Despite Adverse Conditions, Optimistic Investors Find Opportunities via Distressed Assets
While declining values, debt maturity and tight credit access, and stalled construction may continue to plague commercial real estate in the United States for the remainder of 2010, economic indicators point towards the potential for economic recovery this year. For investors, this environment reveals a window of opportunity in 2010 when investment in distressed assets may prove to be opportune, according to Deloitte’s Perspectives on Real Estate: Uncovering Opportunity in a Distressed Market, released today.
“The Fed’s Beige Book released this month indicates a nascent economic expansion, with commercial real estate lagging the overall economy as it has historically done. With the market poised for change, savvy investors with access to capital may find the time to act is drawing near,” said Bob O’Brien, vice chairman and Deloitte’s real estate services leader. “The flip-side of opportunity is challenge, which is especially true for borrowers and lenders who are seeking solutions to a debt problem of historical proportions. As we navigate truly uncharted territory, the point where opportunity intersects with challenge is where the answers – and winners – may be found.”
According to the report, trends for commercial real estate over the next nine to 18 months may include:
Declining real estate operations. Driven by job losses and declining consumer spending, vacancies are up and rents are down, leading to decreasing values – especially in office and retail assets. An economic recovery in 2010 could lead to an uptick in the job market and consumer spending, which may correlate in rising values spurred by greater confidence in future occupancy and rent increases.

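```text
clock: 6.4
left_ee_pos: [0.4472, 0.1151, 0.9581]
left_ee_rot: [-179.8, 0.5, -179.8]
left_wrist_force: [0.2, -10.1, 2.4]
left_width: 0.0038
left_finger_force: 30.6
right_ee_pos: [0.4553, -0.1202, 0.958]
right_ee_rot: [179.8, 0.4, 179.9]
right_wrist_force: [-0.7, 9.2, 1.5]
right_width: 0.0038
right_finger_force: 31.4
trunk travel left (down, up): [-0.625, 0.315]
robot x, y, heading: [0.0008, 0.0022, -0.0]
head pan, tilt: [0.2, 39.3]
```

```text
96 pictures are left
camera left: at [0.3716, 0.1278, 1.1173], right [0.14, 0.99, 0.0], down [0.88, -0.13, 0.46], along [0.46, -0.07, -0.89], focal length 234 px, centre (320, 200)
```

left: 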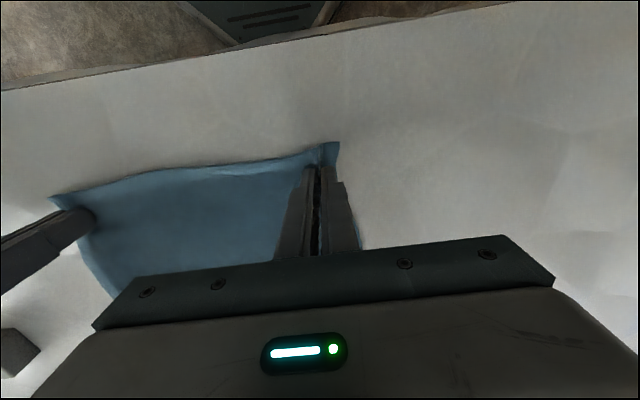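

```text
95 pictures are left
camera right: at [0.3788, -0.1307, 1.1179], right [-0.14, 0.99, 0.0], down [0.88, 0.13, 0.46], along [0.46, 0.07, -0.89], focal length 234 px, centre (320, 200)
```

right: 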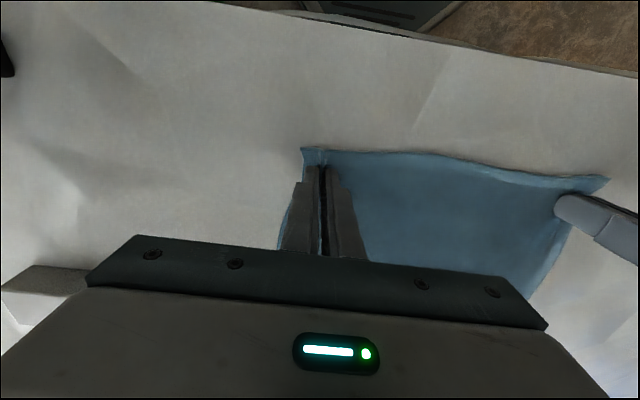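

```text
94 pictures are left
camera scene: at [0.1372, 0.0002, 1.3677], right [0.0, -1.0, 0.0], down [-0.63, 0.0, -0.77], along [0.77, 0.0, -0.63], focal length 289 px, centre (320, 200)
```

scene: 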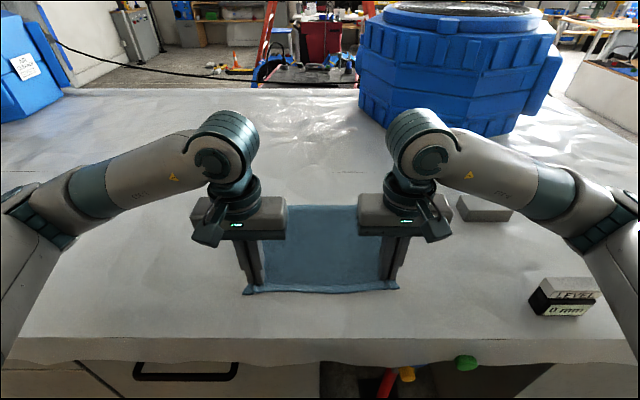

Debt maturity and credit access.
With an uptick in value drivers for commercial real estate potentially lagging the general economic recovery by three to six months, owners and mortgage holders will likely continue to struggle with debt maturity in 2010 and beyond, with an expected increase in foreclosures and deeds in lieu.
Opportunistic investors, many who raised significant capital for this purpose, are using foreclosed properties and distressed debt as a strategic opportunity to make opportunistic acquisitions and expand their real estate portfolio. Key targets approached to capitalize on these investment opportunities are banks, mezzanine debt holders, commercial mortgage-backed securities (CMBS) special servicers and the Federal Deposit Insurance Corporation (FDIC).
Stalled construction. There will likely be almost no new construction activity in any asset class in 2010, leading to historic low levels of new construction with excess capacity in almost every asset class.